> _DOCUMENT EXTRACT_
-- -- --

That to me is like where I want a bigger, full package versus, I just need a solution to this page, or I need a solution to this problem I’m having.

Kathy: Okay. Excellent. Great. So really you need. I think scope out what it is that you actually need before you do anything. You can’t just go off and say, I need a website, or I need a redesign and then have it all in your head of this vision of what you want. How does, someone who needs that really best describe what it is that they’re looking for so that they can adequately communicate that to a developer to whoever they envision is solving their problem for them.

Ben: I think using something like our Facebook page to ask questions and even our support forums, sometimes people come in and they don’t know what they actually need. And that’s where we’ll help. We’ll be like, Hey, this is what can be done via a plugin or via solutions we offer.

But this is very custom and you’ll need someone for that. Asking the community at large your questions can help you figure out what you need and how to phrase what you need to hire somebody.

Kathy: Once you have all of that scoped out and you start getting some proposals. Now you’ve got to choose someone to actually do the work. How do you make a good evaluation about what’s a good price for the project? What if you have somebody comes in with a very low price versus somebody who’s charging a lot, how do you evaluate, the work that they are specifying and the prices that they’re giving, what are some good guidelines that you can give people to make a good call on? Who’s going to deliver the best solution.

Ben: I mean, I think seeing past work is a really big indicator and what I would focus on cuz like you, you know, you got sites like Fiverr and stuff like that, where you can see past work. But when a lot of their past work looks like stock and not like actual. Businesses there’s a difference. And you could tell it you’ll be like, okay, that isn’t a real business.

That’s just really pretty, but it’s not actually a real business. if they’re creating really pretty for real companies, when you’re trying to find a designer, it’s somebody who’s able to take, not just abstract ideas and make something really pretty, but actually I’m gonna take your business and create really good content and design. I would be looking for that. If it’s a developer, it’s a little bit different. You’re probably looking more at their reviews because you’re not gonna be able to inspect their code or anything like that. If you need like a custom thing you’re looking for, how well do they communicate, looking in the reviews?

Were they able to solve the problem that you were after? things like that. Or if it’s, you know, I need someone to come in and help with SEO, do they have real people that they’ve worked before that they’re able to show you like, hey, this is an existing website.

-- -- --

> _DATA LINES_

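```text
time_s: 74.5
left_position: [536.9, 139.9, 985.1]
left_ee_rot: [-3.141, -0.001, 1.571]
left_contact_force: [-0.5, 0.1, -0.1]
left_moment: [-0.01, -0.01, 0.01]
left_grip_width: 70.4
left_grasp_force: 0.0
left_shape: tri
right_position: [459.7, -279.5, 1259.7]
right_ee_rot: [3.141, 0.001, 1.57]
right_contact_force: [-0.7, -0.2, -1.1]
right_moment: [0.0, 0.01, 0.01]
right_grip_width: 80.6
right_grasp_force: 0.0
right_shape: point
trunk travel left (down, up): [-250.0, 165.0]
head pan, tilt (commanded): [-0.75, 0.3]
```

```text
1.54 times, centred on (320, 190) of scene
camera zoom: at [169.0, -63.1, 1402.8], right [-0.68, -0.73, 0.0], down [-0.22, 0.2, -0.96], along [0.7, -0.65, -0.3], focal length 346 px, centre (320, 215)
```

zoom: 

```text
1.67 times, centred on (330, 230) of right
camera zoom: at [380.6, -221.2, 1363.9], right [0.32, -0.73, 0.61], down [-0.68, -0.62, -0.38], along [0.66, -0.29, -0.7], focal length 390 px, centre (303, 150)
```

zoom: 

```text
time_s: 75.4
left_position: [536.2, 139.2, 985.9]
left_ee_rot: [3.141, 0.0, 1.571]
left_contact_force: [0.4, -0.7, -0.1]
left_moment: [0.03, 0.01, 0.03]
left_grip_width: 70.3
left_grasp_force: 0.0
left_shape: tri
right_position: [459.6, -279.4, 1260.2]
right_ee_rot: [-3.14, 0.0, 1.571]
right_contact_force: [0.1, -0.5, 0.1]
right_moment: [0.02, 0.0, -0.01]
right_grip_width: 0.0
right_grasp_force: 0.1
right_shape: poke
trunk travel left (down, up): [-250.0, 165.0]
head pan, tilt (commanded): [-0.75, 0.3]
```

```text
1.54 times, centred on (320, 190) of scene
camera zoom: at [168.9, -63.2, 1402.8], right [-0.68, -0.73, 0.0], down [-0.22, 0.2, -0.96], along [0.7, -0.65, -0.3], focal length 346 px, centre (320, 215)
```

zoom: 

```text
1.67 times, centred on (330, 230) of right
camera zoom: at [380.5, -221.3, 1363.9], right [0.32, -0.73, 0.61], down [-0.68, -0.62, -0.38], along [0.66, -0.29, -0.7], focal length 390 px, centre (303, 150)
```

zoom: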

-- -- --

> _SET PROBLEM_
Your answer continues the document extract from its final sentence.

> _REPLY TO THE TASK_
I did this for them, that kind of stuff, versus somebody who just created a bunch of mockups, which is, a lot easier to do when you get to kind of do everything versus like, I took what they had and I made it pretty.

Hannah: I think reviews are huge, too. Like what are people saying about this person? And, maybe they have beautiful websites, but it took them six months past the deadline, or if people are saying good things, that’s so huge too. So I think that’s a huge thing to look for.

Kathy: Being able to actually talk to one of your developers customers and say, how did the project go? What did they do really well? Even if you’re hiring a web developer, that’s going to come work internally in your business. Checking references, how were they at a previous employer? I mean, you do that kind of stuff, when you’re going to make a long term commitment that somebody’s going to be on staff. Obviously if it’s just a hundred dollars, help me fix this CSS, versus $10,000, help me build out this entire thing. The more of an investment that you’re going to make, the more you’re going to want to do your due diligence and whoever you are bringing on to do that, whatever investment you’re making. But just being able to ask questions of previous customers and having a conversation, not even just reading reviews, but you know, what was the worst thing that happened? What is the best thing that happened? Would you hire this person again? Do you still have a working relationship with them? Those types of questions are incredibly insightful and letting the customer of that developer really kind of having some space to tell their story. You’ll get a vibe on if someone’s gonna solve your problems for you right away. Won’t you?

Hannah: Yeah, for sure. I think so.

Kathy: Are there things in a proposal? If I get a proposal, I do a request for a proposal of like, okay, here’s the scope of the project and here’s everything that I, I think I need, Does the proposal answer that, but I’m always looking to. Are they giving me something more, something I didn’t think of.

Did they really take the time? Are they just giving me a proposal? Because it’s like, okay, I want your money and I wanna do this work or whatever. Or are they really looking at my request and finding holes where I didn’t provide enough information? Are they asking the right questions? One thing that I’ve always talked about is, for developers is if you understand security include that in your proposals, even if somebody’s not asking for that, it’s just like, is it baked in those types of things that you never consider?

When cuz you have this vision of your project, are they bringing to the table things you didn’t consider and sort of expanding the offering in a way that’s going to be better for you? So those are, some of the kinds of things that I always look for when I’m dealing with anyone. Are they bringing something else to the table that I need that I didn’t think I needed, because that means there’s going to be a good relationship there. They’re actually bringing something to the table that I have never considered.

Ben: Yeah, and I think it’s huge too. When you think through like, if you are doing a website for somebody, you wanna make sure that you’re putting forward, like I’m going to optimize the site. So it’s better for conversions and we’re going to look at even how we lay out things to make. Very much focused on conversions to try to increase conversions.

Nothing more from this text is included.